Amanda Matthews, director of Designer Travel, commented in a tweet: “I bet all the testing companies who have made millions are now going to need furlough!! It’s a good day for the travel industry though and not a day too soon.”

Clive Wratten, chief executive of the Business Travel Association, said the corporate travel body was “delighted” about the simpler rules but added: “It is imperative that there is no more yo-yoing nor re-introduction of unnecessary regulations.

“Safe travel is essential for our economy and position as a truly global Britain.

“We ask the government to now lead the way in establishing international protocols that safeguard the future of the travel industry.

“It is only once all countries have the confidence to open their borders that our industry can truly recover.”

Andrew Crawley, American Express Global Business Travel’s chief commercial officer, agreed the streamlined system will give corporate travellers more confidence.

“However, waiting weeks to implement reforms means our economy will miss out on billions in revenue that the travel industry could be generating – especially since this is usually one of the busiest periods for business travel,” he commented.

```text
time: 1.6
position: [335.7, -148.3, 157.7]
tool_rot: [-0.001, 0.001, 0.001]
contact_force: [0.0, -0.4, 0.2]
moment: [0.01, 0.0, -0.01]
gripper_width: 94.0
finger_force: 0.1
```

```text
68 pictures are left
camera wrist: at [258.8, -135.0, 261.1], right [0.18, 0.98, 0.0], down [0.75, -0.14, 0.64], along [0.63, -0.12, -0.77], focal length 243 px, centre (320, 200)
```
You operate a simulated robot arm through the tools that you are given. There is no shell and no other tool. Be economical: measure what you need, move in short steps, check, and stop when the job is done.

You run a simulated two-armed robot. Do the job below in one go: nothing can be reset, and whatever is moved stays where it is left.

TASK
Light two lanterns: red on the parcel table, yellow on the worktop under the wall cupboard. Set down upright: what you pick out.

“The UK economy is losing more than £4 billion a week due to restrictions hindering recovery. Previous travel system changes have been brought in within days. Why do we have to wait weeks? The government must do better.”

Pablo Caspers, chief air supply officer at eDreams Odigeo, welcomed the simpler rules, saying they will boost bookings.

“In the past we have seen how reactive travellers are to travel policy changes,” he said.

“We expect there to be increased interest in October half-term holidays given the simplified rules, reduced risk of quarantine and reduced testing costs.”

The union that represents many travel staff welcomed the news and called again for financial support.

“The changes…should be backed with a bespoke financial support package for our travel industry which has been on its knees after 18 months of near complete shutdown,” said TSSA union leader Manuel Cortes.

“We must get travel going again if we are to have a travel trade at the end of this pandemic. Our high street travel trade has taken an unprecedented battering with far too many jobs lost and businesses going to the wall.

“What we have heard today from Shapps should be the beginning not the end of action to support safe travel.”